Noa-lynn Van Leuven and the 1 ruling that redraws women’s darts

The latest ruling on noa-lynn van leuven has turned a sporting eligibility question into a wider test of fairness, inclusion and governance in darts. The Darts Regulation Authority’s decision means transgender women can no longer enter women’s tournaments under its rules, while open events remain available. For van Leuven, who says she learned of the change by email, the impact was immediate and personal. For the sport, the consequences reach beyond one player’s career and into the policy framework governing women’s competition.
Why the ruling matters now
The Darts Regulation Authority has said that, effective immediately, only players assigned female at birth are eligible for women’s tournaments regulated by its rules, including the PDC Women’s Series. That change follows a review of its Trans and Gender Diverse Policy and a decision that the body says is intended to secure fair competition. The ruling also arrives after the authority considered legal advice, recent UK court rulings and a report commissioned in 2025 by academic developmental biologist Dr Emma Hilton.
For noa-lynn van leuven, the timing matters because her competitive path has been built inside that women’s structure. She has won six titles on the women’s tour since joining in 2022, qualified for the last two World Darts Championships through the PDC Women’s Series and was a semi-finalist at the 2025 Women’s World Matchplay. The policy shift does not end her access to darts altogether, but it does remove her from the women’s events that helped define her rise.
Noa-lynn van Leuven and the new eligibility line
The DRA says its new Eligibility Policy and Rules will apply across affiliated organisations, including the PDC, and will replace the previous policy from April 5, 2026. It also says the rules are meant to be inclusive in open tournaments, where players regardless of biological sex, legal sex or gender identity may continue to compete. That distinction is central: women’s events are being narrowed, while open competitions remain open.
The authority’s reasoning rests on the view that darts is a gender-affected sport under Section 195 of the Equality Act 2010. In the report it commissioned, Dr Emma Hilton wrote that multiple physical differences contribute to superior scoring among male darts players. Her conclusion was not that any single difference is decisive, but that several smaller differences accumulate to create an advantage. That finding gave the DRA an evidential basis for a policy it says it will review at least annually.
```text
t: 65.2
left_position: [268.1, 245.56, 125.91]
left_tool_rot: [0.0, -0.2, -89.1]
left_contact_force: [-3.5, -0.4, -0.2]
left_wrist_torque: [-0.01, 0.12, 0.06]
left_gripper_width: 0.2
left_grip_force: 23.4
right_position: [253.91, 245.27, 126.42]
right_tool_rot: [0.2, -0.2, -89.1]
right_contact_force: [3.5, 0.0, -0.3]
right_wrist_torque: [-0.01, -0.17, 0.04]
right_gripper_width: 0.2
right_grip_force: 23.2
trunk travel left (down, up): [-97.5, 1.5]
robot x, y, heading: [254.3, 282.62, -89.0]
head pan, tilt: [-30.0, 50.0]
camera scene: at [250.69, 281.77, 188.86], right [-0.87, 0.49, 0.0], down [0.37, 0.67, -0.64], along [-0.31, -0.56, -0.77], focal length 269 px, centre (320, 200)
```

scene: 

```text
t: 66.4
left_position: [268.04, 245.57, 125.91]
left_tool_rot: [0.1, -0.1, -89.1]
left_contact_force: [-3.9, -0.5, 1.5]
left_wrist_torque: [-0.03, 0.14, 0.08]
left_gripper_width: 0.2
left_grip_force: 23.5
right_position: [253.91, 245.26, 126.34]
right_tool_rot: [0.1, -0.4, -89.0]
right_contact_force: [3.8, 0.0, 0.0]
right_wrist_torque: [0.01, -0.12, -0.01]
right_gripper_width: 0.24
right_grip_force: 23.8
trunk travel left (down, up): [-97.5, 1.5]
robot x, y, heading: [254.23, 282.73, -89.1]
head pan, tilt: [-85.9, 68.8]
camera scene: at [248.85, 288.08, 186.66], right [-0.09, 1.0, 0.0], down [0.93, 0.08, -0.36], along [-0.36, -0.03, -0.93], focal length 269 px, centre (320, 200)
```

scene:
What lies beneath the policy change
At the heart of the ruling is a clash between two claims: fair competition and equal access. The DRA has framed the change as a rule-setting exercise grounded in evidence, consultation and legal scrutiny. Van Leuven has framed it as exclusion, describing the decision as another huge hit for the trans community. Both readings matter because they show how sports bodies are now being pressed to define fairness more tightly, even when those definitions carry direct consequences for individual athletes.
The case also shows how quickly policy can alter a player’s career trajectory. Van Leuven says she was effectively “retired” by the decision, and her comments suggest the emotional weight of being removed from the category in which she has competed for years. Her response is not simply about one event or one season. It reflects the broader uncertainty transgender athletes face when governing bodies revise eligibility rules after review.
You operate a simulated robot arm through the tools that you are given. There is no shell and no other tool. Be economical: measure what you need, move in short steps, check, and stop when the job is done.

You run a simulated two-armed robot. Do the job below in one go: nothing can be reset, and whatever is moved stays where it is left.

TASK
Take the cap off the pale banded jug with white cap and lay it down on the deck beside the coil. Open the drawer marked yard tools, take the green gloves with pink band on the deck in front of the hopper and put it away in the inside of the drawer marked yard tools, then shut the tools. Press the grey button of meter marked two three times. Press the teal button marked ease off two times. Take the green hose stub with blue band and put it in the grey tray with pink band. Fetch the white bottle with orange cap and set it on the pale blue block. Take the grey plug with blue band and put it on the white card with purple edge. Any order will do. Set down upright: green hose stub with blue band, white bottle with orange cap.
Expert perspectives and the wider sporting ripple
Dr Emma Hilton, an academic developmental biologist, provided the report used in the DRA’s review. Her assessment that darts is a gender-affected sport gave the authority a scientific argument for restriction, even as the report itself acknowledges that the relevant differences are small in isolation. The DRA has also said it consulted with the PDC and the PDPA in developing the new policy.
Van Leuven’s reaction has placed the ruling in a broader context. She linked it to recent decisions by the International Olympic Committee and said the change makes it harder for trans people to exist and compete. Her comments matter because they shift the story from one league’s eligibility code to the larger question of how sports organizations balance inclusion with category integrity. The fact that transgender players can still compete in open events does not erase the symbolic weight of being excluded from women’s competition.
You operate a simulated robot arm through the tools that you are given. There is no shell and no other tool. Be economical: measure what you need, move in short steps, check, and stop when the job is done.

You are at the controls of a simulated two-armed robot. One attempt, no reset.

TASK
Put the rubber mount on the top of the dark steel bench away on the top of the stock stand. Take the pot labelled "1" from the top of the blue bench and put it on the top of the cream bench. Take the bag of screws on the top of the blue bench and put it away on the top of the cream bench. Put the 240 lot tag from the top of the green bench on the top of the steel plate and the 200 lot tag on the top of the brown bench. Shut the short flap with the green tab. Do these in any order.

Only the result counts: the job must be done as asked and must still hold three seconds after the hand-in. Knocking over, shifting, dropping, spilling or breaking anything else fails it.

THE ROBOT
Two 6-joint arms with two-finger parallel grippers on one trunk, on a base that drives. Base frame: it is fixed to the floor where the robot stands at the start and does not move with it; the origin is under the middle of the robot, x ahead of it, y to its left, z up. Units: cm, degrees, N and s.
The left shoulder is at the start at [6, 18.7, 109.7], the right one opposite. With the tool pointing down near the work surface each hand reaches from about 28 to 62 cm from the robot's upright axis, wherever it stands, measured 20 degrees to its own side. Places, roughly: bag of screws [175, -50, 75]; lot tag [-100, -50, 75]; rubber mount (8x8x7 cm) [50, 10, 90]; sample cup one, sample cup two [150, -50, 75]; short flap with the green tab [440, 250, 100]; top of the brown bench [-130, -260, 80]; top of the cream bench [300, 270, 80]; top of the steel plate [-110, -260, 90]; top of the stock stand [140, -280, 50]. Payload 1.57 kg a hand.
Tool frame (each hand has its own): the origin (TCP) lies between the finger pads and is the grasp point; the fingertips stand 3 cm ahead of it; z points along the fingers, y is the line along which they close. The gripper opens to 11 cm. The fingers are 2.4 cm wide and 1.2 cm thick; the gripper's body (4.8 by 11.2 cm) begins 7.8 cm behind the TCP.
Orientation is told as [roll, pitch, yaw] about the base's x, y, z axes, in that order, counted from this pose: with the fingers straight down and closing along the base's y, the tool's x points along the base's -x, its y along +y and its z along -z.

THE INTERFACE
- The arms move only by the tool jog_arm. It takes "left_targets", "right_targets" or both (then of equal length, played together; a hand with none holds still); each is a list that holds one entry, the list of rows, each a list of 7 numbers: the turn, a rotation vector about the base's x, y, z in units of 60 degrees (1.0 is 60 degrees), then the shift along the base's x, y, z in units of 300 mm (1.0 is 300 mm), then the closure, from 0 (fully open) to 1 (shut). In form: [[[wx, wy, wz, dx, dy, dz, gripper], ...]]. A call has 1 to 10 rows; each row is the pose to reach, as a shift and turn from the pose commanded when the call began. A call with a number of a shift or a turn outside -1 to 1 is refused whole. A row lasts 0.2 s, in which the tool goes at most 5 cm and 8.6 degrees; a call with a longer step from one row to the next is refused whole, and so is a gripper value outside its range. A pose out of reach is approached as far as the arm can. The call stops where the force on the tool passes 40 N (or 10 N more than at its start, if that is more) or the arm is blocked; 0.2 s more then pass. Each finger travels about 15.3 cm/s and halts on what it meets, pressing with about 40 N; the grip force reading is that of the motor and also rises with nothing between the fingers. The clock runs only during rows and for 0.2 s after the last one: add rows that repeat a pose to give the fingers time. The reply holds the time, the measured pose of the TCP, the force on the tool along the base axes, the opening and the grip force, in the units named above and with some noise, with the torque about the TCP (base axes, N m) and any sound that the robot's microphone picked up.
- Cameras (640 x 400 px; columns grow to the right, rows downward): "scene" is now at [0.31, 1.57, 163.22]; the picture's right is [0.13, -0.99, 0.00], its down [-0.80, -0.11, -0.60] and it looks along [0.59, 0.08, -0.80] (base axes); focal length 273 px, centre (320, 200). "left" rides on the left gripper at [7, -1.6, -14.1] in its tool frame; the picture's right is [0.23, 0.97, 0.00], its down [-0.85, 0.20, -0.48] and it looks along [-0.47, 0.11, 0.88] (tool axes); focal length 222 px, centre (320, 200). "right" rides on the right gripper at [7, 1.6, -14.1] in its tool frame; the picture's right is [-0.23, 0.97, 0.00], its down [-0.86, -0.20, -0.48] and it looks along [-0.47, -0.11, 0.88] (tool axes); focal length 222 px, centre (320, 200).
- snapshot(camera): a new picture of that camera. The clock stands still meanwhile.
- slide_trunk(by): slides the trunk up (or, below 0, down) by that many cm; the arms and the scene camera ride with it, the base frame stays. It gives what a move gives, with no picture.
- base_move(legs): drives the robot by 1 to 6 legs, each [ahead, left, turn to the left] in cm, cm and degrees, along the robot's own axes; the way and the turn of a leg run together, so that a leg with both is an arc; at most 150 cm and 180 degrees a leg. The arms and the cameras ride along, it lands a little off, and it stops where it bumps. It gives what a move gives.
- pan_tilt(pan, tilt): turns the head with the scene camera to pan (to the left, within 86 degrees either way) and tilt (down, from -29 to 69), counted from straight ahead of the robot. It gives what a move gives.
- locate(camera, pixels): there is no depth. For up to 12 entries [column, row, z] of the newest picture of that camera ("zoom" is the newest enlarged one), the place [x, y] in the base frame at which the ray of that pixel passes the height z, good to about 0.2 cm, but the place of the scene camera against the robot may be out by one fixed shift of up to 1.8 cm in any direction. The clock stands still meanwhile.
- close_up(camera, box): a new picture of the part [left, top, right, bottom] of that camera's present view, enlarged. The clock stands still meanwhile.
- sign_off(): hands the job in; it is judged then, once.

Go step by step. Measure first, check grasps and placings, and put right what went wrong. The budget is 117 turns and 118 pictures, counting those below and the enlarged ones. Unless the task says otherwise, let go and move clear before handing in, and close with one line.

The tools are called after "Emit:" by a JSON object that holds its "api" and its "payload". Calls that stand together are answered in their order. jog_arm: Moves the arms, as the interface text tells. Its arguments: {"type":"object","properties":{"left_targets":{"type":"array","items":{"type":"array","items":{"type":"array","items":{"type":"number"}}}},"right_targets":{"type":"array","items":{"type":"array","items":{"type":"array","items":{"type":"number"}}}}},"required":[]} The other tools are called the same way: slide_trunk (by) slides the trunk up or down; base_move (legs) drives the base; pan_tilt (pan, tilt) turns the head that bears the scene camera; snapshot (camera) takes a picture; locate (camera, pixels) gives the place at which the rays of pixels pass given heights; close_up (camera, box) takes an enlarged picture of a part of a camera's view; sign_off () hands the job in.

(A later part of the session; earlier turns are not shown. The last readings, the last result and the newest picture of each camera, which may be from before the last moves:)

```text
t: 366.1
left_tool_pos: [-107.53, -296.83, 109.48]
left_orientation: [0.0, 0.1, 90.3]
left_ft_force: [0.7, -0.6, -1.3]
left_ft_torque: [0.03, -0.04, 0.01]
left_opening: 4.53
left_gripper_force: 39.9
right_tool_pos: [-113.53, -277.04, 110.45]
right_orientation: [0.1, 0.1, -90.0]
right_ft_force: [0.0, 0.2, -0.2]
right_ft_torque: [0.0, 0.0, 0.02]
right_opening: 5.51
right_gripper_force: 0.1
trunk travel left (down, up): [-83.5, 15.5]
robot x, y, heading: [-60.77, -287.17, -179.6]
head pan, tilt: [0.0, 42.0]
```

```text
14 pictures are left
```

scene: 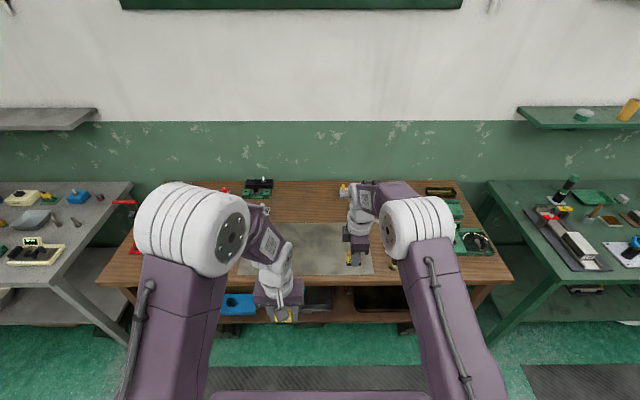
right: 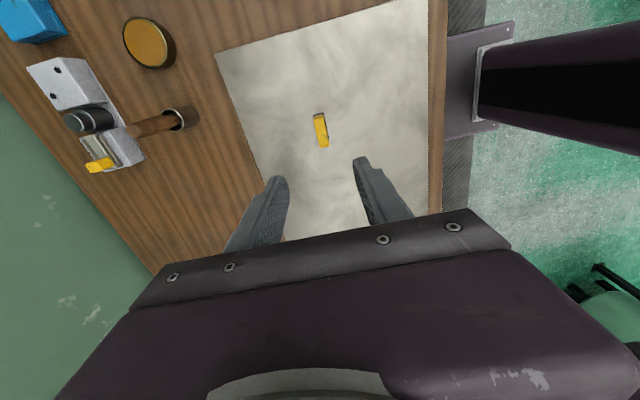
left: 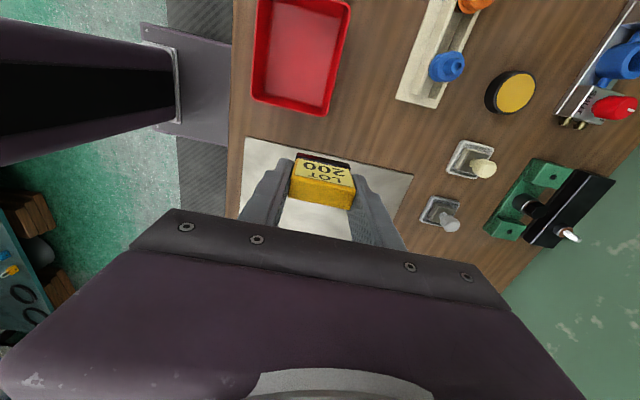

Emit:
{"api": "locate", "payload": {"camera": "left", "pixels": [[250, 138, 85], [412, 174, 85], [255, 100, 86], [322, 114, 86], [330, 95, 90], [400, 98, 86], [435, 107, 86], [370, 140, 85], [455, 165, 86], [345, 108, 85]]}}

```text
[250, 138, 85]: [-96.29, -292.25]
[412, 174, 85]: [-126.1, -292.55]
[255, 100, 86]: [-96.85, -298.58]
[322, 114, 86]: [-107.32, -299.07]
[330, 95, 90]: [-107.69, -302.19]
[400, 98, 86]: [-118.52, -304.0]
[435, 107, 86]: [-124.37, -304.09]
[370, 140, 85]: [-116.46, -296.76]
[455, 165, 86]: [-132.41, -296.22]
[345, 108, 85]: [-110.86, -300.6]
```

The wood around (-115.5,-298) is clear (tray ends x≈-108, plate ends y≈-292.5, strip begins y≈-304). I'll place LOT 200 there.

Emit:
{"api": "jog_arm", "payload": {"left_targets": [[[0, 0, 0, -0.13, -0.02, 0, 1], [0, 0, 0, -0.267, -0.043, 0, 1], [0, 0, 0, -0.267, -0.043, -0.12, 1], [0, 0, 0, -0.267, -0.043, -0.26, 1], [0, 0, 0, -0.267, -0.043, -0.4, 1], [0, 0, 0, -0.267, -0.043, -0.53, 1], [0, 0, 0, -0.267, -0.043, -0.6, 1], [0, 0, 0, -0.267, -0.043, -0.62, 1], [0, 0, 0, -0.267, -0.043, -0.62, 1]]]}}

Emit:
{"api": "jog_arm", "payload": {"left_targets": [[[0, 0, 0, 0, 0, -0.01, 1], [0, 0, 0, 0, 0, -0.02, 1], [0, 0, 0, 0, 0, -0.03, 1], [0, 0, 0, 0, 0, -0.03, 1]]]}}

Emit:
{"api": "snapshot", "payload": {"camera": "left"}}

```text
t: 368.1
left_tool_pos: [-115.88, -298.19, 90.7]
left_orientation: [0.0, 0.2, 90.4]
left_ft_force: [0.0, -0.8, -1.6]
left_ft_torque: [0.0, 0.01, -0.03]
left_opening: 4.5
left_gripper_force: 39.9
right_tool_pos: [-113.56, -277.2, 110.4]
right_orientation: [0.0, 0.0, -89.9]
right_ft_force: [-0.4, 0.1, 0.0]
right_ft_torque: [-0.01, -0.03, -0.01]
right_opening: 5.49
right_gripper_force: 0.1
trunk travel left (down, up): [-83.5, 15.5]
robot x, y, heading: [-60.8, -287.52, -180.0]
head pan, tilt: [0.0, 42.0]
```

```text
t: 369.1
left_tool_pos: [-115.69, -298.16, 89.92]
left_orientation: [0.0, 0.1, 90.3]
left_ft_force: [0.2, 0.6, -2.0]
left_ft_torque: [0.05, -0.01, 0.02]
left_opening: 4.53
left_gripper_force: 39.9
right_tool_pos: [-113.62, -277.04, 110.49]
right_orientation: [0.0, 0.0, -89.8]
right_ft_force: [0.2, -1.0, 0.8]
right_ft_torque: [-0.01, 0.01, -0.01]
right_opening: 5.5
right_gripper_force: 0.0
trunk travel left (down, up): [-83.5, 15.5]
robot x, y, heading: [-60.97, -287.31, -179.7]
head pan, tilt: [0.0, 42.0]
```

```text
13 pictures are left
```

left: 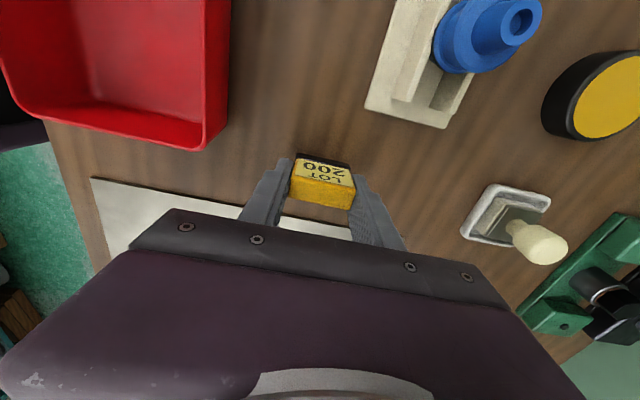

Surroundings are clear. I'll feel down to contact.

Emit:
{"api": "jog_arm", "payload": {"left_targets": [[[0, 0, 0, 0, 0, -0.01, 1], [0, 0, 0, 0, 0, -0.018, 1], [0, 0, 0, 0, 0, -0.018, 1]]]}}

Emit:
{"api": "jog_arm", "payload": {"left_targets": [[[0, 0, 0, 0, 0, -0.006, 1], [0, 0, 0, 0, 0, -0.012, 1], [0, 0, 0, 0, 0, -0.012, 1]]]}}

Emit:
That tension extends beyond individual frustration. Two Dutch players, Aileen de Graaf and Anca Zijlstra, previously left their national women’s team because they did not want to play alongside van Leuven, showing that the debate has already split opinion inside the sport. With the DRA now formalizing its position, other governing bodies may feel pressure to explain where they draw the same line, and why.
For now, the practical outcome is clear: noa-lynn van leuven remains eligible for open tournaments, but not for women’s events under the new DRA framework. What remains uncertain is whether this ruling becomes a template for others, or a flashpoint that forces darts to confront the limits of category-based sport in a more public way.